Recruitment of collateral pathways in the Circle of Willis during vasospasm. A small cohort patient-specific computational fluid dynamics study.

Vasospasm – involuntary constriction of blood vessels – afflicts 50-90% of patients after subarachnoid hemorrhage in the brain. This reduces perfusion to the brain, with some patients exhibiting neurological deficits. In stroke patients, the collateral pathways in the Circle of Willis (CoW) direct flow to the site of the occlusion to try to maintain normal perfusion; however, the role of collateral pathways in vasospasm patients is an active area of research.
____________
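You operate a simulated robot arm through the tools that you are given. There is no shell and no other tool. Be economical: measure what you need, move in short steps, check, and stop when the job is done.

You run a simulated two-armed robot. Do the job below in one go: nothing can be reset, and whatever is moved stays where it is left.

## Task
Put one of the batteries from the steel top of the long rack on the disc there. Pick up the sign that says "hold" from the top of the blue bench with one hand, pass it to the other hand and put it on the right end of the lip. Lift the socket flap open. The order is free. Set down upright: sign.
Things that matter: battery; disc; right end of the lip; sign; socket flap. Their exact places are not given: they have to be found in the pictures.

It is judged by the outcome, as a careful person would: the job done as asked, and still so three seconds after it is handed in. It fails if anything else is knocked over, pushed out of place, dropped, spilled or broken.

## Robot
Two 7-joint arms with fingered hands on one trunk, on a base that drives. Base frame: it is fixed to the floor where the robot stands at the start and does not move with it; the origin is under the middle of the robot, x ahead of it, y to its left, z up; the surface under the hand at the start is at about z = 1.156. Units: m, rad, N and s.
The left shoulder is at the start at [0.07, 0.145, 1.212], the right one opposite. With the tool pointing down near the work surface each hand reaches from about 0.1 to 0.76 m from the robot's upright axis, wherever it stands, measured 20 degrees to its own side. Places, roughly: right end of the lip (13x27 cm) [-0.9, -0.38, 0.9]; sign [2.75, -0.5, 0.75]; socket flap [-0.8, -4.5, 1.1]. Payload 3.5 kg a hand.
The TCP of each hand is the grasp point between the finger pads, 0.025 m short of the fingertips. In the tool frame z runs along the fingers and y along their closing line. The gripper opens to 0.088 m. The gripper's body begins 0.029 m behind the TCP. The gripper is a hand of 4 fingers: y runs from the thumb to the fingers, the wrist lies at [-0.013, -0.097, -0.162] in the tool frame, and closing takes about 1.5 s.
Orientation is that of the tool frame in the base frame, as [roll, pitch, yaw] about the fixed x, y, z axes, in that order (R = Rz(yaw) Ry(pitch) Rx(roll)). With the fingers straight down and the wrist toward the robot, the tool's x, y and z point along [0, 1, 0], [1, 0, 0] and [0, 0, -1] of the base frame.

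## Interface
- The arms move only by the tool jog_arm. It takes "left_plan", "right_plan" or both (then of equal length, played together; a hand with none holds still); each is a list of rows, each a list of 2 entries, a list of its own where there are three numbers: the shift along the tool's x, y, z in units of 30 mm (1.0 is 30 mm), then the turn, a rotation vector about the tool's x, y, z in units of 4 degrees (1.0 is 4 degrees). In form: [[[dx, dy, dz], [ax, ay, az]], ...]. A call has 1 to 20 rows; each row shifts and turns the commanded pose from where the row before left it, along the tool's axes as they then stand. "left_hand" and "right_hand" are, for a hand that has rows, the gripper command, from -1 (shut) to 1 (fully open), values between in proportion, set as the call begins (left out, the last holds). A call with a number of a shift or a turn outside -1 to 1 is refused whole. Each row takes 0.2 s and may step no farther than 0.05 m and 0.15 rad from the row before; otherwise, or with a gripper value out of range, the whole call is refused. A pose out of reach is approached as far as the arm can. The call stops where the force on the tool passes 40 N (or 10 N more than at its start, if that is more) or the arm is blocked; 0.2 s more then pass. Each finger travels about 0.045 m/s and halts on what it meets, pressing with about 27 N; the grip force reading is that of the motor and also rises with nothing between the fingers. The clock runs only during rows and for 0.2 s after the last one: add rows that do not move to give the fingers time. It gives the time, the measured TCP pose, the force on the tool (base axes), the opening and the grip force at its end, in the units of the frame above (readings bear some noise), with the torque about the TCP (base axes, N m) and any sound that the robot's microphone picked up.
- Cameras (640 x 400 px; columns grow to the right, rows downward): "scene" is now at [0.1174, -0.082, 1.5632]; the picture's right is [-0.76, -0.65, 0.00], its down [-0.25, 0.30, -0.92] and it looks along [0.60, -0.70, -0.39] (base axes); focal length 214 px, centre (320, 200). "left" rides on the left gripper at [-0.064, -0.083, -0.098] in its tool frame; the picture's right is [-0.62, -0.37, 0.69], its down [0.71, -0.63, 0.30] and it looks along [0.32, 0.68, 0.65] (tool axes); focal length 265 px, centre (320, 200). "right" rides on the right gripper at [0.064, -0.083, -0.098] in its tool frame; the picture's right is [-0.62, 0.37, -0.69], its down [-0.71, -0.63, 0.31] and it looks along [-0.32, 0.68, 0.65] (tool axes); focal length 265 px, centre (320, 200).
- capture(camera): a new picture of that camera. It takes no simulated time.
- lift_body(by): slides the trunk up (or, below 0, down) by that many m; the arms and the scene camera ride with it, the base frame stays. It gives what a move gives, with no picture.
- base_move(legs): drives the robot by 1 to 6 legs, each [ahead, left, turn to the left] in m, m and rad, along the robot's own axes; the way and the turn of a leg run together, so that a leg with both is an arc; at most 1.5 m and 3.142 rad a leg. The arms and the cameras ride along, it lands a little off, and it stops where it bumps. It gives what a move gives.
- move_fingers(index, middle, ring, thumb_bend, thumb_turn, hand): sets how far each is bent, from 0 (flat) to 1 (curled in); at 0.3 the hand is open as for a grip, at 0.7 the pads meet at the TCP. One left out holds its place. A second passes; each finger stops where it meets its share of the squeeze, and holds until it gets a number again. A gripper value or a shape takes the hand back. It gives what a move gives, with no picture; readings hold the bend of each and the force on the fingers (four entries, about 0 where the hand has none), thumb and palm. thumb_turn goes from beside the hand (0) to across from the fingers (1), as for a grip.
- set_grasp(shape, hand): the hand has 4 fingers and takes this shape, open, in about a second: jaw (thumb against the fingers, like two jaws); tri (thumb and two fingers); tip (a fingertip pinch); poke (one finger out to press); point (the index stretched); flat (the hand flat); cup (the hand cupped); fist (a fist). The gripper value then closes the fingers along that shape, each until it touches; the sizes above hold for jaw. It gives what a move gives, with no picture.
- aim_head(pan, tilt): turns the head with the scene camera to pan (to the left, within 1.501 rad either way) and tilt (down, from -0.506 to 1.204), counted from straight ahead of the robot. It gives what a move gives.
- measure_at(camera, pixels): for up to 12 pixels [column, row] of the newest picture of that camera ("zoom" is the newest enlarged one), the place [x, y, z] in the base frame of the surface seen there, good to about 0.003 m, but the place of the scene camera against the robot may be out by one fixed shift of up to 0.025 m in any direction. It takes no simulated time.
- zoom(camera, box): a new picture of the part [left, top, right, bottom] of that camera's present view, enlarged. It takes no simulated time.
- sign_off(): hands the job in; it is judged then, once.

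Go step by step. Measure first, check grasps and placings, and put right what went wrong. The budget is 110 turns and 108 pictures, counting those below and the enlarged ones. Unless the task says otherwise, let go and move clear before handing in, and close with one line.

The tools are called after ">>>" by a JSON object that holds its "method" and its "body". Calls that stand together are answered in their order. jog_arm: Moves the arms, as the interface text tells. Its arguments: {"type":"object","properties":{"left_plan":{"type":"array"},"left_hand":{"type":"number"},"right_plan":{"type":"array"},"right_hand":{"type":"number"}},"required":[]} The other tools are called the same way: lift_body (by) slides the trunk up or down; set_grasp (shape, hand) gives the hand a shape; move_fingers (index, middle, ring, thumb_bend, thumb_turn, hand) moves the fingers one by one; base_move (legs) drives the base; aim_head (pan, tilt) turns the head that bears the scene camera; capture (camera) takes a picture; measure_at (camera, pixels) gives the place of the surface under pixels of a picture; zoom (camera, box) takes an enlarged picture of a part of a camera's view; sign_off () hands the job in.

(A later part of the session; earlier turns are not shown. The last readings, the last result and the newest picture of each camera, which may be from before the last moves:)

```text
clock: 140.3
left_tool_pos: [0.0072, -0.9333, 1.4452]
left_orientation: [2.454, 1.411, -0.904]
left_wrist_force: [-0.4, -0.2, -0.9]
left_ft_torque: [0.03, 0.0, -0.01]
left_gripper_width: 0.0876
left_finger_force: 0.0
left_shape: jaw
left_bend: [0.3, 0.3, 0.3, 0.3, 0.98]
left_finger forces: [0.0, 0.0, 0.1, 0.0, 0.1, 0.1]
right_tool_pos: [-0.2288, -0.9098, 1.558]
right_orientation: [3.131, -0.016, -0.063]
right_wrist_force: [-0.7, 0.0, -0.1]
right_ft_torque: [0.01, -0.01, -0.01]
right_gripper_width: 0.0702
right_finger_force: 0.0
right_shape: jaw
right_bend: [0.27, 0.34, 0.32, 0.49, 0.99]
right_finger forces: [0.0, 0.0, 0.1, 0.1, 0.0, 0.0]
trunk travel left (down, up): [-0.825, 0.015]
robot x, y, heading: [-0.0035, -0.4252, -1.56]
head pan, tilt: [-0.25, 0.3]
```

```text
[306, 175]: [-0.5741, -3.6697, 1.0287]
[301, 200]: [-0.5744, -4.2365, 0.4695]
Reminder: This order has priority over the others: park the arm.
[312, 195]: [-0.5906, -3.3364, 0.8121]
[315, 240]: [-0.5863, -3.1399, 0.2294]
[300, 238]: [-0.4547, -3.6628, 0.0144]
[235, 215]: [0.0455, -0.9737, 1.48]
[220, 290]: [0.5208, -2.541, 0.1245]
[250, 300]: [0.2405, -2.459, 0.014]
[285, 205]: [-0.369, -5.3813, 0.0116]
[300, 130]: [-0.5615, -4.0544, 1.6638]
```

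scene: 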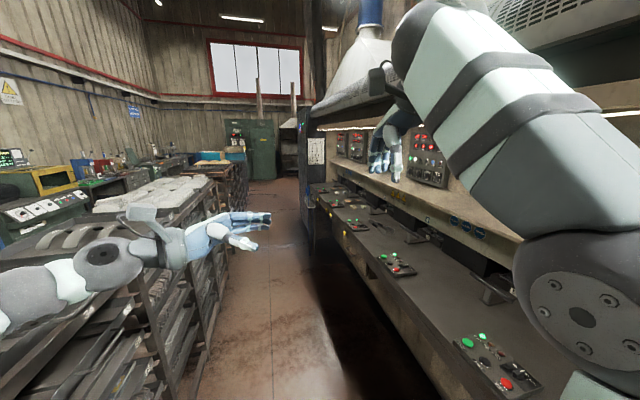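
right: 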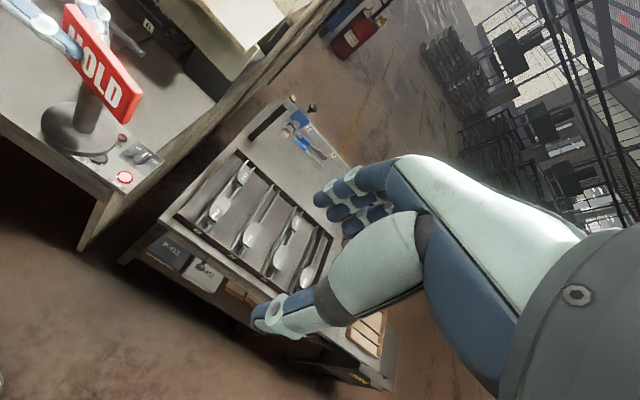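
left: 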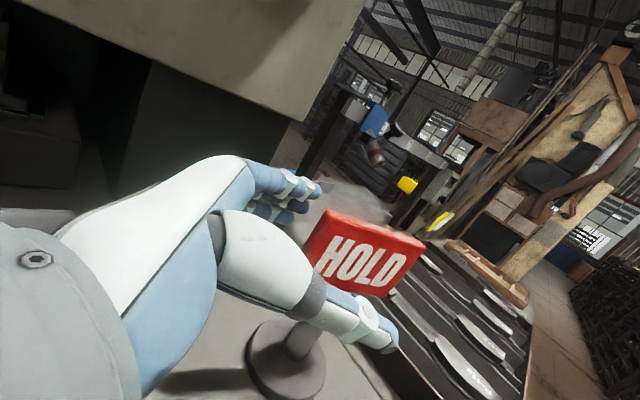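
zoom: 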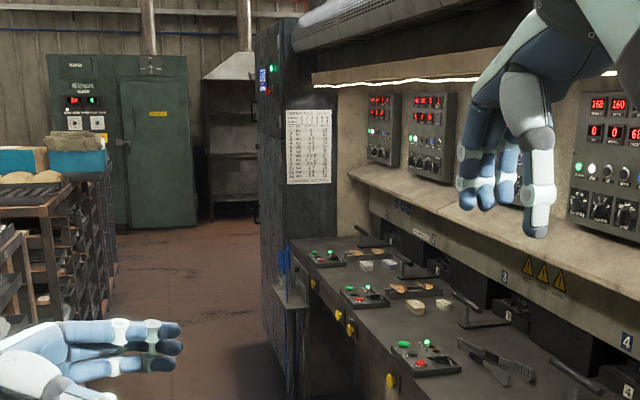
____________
Only 40% of the population exhibits a complete, balanced CoW, limiting the ability of collateral pathways to be recruited in stroke or vasospasm. Three different patients with distinct CoW variants are compared using the magnitudes and directions of collateral flow as well as loss metrics such as vascular resistance and dissipation. Patient-specific computational fluid dynamics simulations are created by applying transcranial Doppler ultrasound measurements of the velocity in the main CoW vessels on a segmentation of the cerebral vasculature from contrast tomography. The pre-vasospasm simulations are benchmarked against literature values of diameter, velocity, and flow rate to validate the model. Virtual angiograms are compared to clinical angiograms to confirm flow reversal. The influence of CoW morphology and patient characteristics are analyzed in vasospasm.